Be wary of proposals that rely on conventional surface aeration systems. These systems often fail to reoxygenate the deep water and can even worsen cyanobacteria blooms by stirring up nutrient-rich sediment. Demand proof that any proposed system can deliver oxygen all the way to the bottom.
Measurement #2: Comparative bathymetric scans
The second metric you need is proof of sediment reduction. The muck at the bottom of the lake is a massive compost pile feeding the algae. Any effective management plan must reduce this nutrient stockpile.
However, claims about muck reduction are often poorly validated. Believe it or not, some contractors still use poles to poke into the soft sediment in a few random spots to estimate muck depth. This method is highly subjective, wildly inaccurate, and completely unacceptable for making major financial decisions.
Instead, demand comparative bathymetric scans.
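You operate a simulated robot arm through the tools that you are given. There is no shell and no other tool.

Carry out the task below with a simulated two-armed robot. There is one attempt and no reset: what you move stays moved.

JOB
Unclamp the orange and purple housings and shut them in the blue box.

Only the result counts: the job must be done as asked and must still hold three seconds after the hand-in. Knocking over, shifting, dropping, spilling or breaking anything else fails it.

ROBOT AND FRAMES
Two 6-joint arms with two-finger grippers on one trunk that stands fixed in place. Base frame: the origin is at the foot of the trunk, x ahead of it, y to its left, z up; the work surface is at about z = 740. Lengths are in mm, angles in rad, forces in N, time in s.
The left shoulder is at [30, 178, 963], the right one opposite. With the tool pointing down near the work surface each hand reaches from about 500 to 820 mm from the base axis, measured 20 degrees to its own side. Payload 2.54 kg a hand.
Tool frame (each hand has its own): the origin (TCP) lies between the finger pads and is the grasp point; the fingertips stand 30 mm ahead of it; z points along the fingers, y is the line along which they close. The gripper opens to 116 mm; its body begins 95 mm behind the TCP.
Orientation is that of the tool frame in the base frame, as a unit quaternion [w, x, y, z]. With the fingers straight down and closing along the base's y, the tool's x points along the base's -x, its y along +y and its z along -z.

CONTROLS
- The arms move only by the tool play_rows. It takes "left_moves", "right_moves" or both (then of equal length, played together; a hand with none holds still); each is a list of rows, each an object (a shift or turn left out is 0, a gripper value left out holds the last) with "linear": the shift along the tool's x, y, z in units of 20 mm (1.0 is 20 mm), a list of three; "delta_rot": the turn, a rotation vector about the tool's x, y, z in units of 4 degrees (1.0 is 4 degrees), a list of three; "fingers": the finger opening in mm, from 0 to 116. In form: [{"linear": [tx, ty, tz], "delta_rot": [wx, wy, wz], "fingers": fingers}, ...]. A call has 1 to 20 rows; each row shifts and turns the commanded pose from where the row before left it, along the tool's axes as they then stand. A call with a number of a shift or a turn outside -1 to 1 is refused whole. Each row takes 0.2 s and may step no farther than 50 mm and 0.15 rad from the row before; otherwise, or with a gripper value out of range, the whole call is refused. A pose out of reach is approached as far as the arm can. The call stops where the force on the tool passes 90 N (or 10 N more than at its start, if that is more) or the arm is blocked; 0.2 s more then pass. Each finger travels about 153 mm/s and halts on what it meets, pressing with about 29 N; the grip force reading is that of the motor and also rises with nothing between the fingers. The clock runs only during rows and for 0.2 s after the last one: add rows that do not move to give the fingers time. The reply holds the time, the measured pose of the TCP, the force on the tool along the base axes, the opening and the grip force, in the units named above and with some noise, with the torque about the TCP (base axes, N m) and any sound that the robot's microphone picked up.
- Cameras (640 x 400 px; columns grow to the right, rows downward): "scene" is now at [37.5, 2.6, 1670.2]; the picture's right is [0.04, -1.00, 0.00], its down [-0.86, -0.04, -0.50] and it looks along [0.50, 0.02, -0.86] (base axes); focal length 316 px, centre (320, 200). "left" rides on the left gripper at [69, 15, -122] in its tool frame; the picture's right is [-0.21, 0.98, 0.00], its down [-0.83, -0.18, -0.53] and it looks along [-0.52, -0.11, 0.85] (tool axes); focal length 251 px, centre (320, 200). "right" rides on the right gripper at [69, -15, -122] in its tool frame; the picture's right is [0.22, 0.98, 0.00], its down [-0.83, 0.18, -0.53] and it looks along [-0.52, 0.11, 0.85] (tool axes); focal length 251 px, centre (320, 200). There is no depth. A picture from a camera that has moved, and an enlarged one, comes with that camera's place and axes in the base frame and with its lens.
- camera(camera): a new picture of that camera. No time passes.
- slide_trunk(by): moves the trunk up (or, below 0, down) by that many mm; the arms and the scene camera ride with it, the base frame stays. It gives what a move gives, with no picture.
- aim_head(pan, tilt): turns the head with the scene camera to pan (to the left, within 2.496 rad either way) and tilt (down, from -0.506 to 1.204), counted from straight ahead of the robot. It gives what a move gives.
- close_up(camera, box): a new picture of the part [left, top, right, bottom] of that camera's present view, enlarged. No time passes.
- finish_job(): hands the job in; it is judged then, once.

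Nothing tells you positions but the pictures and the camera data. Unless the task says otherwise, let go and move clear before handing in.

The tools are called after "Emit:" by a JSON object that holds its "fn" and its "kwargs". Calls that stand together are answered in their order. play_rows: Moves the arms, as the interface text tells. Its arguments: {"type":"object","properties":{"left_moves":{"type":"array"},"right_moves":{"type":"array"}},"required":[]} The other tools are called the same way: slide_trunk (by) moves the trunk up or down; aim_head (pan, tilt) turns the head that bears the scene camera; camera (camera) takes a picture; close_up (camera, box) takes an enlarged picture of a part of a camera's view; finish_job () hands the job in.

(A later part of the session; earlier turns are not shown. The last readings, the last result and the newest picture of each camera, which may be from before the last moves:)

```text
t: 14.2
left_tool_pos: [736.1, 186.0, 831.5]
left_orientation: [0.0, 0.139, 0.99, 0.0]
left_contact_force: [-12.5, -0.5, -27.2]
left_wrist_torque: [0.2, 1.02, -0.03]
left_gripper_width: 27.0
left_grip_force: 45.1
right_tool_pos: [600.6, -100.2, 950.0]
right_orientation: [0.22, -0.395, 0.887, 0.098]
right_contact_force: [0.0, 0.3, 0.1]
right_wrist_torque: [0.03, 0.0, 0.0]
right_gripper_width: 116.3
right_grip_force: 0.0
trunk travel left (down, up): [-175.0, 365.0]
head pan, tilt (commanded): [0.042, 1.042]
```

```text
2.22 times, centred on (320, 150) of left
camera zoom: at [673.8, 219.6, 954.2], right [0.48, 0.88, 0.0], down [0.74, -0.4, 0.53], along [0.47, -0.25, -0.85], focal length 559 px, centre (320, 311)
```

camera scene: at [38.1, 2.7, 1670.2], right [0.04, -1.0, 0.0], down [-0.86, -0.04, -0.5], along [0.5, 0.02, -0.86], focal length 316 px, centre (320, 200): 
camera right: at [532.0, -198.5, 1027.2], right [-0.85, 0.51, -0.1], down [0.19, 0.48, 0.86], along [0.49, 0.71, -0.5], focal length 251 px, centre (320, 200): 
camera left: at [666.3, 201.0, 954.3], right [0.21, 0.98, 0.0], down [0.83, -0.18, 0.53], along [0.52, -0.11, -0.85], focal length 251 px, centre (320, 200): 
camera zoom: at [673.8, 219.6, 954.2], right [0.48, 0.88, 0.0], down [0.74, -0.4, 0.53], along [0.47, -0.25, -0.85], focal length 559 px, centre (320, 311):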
These are accurate, mapped acoustic measurements of the entire lake bottom, conducted over several years. You want to see detailed contour maps, lake profiles, and quantified data showing a measurable reduction in sediment volume. If a contractor cannot provide this level of data from past projects, they are unlikely to deliver it for yours.
Measurement #3: Detailed phytoplankton composition
The third critical measurement involves the algae itself. Most lake reports rely heavily on a metric called Chlorophyll-a to estimate algae levels. But relying solely on Chlorophyll-a is a dangerous blind spot.
Here is why: beneficial, healthy algae use Chlorophyll-a to photosynthesize. But toxic cyanobacteria (blue-green algae) primarily use a different pigment called phycocyanin. If a lake manager only measures Chlorophyll-a, it might look like algae levels are decreasing. In reality, the beneficial algae are dying off, while the toxic cyanobacteria are quietly taking over.
You need a detailed analysis of the phytoplankton composition. You need to know exactly what types of algae are in the water, not just a generic proxy measurement. What you don’t measure can be just as important as what you do.
Beware the unintended consequences of chemicals
Finally, you must understand the unintended consequences of the treatments being proposed. Algaecides kill all phytoplankton, but they are generally more effective at killing beneficial algae than toxic cyanobacteria. Furthermore, scientific research shows that cyanobacteria can quickly develop resistance to these chemicals.
Every time a lake is treated with algaecide, the beneficial algae are wiped out, while the cyanobacteria survive, adapt, and come back stronger. A report showing low Chlorophyll-a levels after an algaecide treatment is not a success story – it is a warning sign that you are opening the door for a toxic takeover.
The same logic applies to chemical herbicides used on aquatic weeds. They kill the plants, but the massive amount of dead, rotting biomass sinks to the bottom, depletes the oxygen, and adds to the nutrient-rich muck, guaranteeing a worse problem next year.
What to ask before you sign
It is common to receive thick lake reports filled with data on water clarity, pH, and conductivity. But if the report does not address the root causes – if the bottom is still hypoxic, the sediment is still accumulating, and the toxic blooms return every year – then that report is simply documenting the slow demise of your lake.
Before your community signs another lake management contract, ask the hard questions:
- Can you provide full-depth dissolved oxygen profiles from past projects?
- Do you use comparative bathymetric mapping to prove sediment reduction?
- Do you monitor detailed phytoplankton composition, or just Chlorophyll-a?
If a proposed plan cannot demonstrate success in fixing the root causes, it is time to look for a better solution. The Finger Lakes deserve management strategies that deliver real, sustainable recovery, not just another season of treating symptoms.